The bill improves access to USDA grants for small, high-public-land counties and Tribal governments by expanding eligibility, cutting local matches, and providing technical assistance and waivers — at the trade-off of higher federal costs, greater competition/dilution of limited funds, potential exclusions for similarly needy counties, and risks to program consistency and perceived fairness.
Residents of small, high-public-land counties and Tribal governments gain clearer and expanded eligibility for multiple USDA rural development and broadband grant programs, increasing the chance of winning funding for local infrastructure and services.
Local and Tribal governments in eligible counties face substantially lower upfront costs because local matching requirements for qualifying grants are reduced by 50%, making projects more affordable to pursue.

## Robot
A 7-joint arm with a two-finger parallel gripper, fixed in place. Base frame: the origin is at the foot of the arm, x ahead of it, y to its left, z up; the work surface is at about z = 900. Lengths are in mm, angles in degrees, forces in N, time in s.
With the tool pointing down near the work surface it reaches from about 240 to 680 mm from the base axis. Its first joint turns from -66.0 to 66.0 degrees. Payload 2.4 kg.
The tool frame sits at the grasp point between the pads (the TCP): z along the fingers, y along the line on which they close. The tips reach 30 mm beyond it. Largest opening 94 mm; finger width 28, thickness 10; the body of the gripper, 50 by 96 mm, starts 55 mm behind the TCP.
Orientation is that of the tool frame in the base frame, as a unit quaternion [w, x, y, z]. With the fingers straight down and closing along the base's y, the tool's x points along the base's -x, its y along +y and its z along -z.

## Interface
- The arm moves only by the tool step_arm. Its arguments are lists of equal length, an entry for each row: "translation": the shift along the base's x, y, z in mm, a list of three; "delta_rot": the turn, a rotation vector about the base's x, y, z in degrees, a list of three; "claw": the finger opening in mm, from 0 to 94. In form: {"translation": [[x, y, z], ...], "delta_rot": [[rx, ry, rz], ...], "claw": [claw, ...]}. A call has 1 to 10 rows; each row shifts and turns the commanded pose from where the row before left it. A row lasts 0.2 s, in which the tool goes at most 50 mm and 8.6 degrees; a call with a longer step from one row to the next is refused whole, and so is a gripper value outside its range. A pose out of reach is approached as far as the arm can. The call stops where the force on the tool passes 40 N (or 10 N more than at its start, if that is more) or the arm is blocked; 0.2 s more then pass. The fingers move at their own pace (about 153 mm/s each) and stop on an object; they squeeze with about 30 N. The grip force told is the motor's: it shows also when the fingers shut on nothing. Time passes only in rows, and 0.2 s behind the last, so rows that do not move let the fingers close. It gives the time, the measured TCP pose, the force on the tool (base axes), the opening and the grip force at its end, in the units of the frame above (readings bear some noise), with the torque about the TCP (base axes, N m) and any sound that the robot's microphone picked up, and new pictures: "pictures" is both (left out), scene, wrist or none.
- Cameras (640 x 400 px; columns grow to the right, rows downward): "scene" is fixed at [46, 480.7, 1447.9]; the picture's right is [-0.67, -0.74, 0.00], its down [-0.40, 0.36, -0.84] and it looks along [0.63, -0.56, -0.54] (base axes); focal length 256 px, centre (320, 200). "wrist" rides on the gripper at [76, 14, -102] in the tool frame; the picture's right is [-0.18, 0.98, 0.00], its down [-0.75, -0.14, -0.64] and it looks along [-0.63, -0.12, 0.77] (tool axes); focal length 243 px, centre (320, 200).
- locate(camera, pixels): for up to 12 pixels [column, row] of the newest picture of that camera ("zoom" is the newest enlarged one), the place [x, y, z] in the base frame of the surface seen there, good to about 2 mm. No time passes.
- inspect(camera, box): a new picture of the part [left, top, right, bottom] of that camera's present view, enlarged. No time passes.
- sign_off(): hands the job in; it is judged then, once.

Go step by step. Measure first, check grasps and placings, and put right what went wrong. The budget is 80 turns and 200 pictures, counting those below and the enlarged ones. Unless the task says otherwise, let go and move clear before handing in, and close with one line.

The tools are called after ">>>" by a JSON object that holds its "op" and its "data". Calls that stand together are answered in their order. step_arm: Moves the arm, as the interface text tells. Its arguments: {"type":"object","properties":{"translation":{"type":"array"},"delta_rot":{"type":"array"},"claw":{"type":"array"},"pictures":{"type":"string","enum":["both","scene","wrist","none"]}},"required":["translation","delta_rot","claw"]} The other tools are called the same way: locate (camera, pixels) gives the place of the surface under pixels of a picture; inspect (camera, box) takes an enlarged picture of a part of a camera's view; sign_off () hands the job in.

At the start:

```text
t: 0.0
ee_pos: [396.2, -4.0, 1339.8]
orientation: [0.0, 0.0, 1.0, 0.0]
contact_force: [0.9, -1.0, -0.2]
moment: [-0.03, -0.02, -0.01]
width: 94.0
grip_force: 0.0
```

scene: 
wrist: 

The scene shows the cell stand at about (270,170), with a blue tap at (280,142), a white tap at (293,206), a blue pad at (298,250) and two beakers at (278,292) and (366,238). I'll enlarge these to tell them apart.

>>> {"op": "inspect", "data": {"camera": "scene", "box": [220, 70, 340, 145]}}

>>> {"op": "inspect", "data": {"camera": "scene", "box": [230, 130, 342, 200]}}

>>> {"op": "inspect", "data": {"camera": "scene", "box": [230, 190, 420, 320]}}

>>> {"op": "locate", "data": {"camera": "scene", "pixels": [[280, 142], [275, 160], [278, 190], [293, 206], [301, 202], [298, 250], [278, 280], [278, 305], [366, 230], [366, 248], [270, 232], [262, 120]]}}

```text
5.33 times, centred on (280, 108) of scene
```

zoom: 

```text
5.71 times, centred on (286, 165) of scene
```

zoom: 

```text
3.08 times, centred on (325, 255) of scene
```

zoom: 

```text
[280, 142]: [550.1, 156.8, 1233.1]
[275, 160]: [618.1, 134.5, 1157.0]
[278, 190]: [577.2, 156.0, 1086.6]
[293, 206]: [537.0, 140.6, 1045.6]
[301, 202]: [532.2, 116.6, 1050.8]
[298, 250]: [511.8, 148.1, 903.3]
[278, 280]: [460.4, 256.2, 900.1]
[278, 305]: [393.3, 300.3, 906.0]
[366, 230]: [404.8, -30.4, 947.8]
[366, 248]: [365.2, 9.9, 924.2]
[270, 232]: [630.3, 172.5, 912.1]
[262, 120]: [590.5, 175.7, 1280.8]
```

Smaller and previously underserved counties get prioritized access and more help—applicants that haven't received support in 10 years are prioritized, the Secretary must provide additional technical assistance on request, and the Secretary may waive or relax barriers—improving smaller jurisdictions' competitiveness for grants.
Taxpayers could face higher federal outlays because the government will subsidize a larger share of projects through reduced matching requirements and broadened program use.
Relaxing standardized scoring criteria and financial requirements may reduce comparability across applicants, lower overall program effectiveness, and create opportunities for discretion or politicized decisions in awards.
Counties that do not meet the statute's strict "High-Density Public Land County" definition could be excluded from targeted assistance even when they have similar needs, leaving some needy rural communities without access.
Based on analysis of 3 sections of legislative text.
Introduced July 31, 2025 by Catherine Marie Cortez Masto · Last progress July 31, 2025
Creates a set of application and award preferences for counties (and units of local government and Tribal governments within them) that have populations of 100,000 or fewer and where more than half the land is federally owned or managed. For qualifying USDA rural grant programs, it halves local matching requirements, requires extra technical assistance on request, prioritizes applicants who haven’t received support in the prior 10 years, allows prioritization of Tribal governments, and lets the Secretary waive or relax administrative and scoring barriers to improve access. The changes apply to a specified list of USDA rural grant programs (including rural business, community facilities, telemedicine/distance learning, Community Connect, broadband ReConnect, Economic Impact Initiative, and other discretionary rural grants). No new appropriations are provided; the Secretary of Agriculture is given authority to implement flexibility and assistance within existing program frameworks.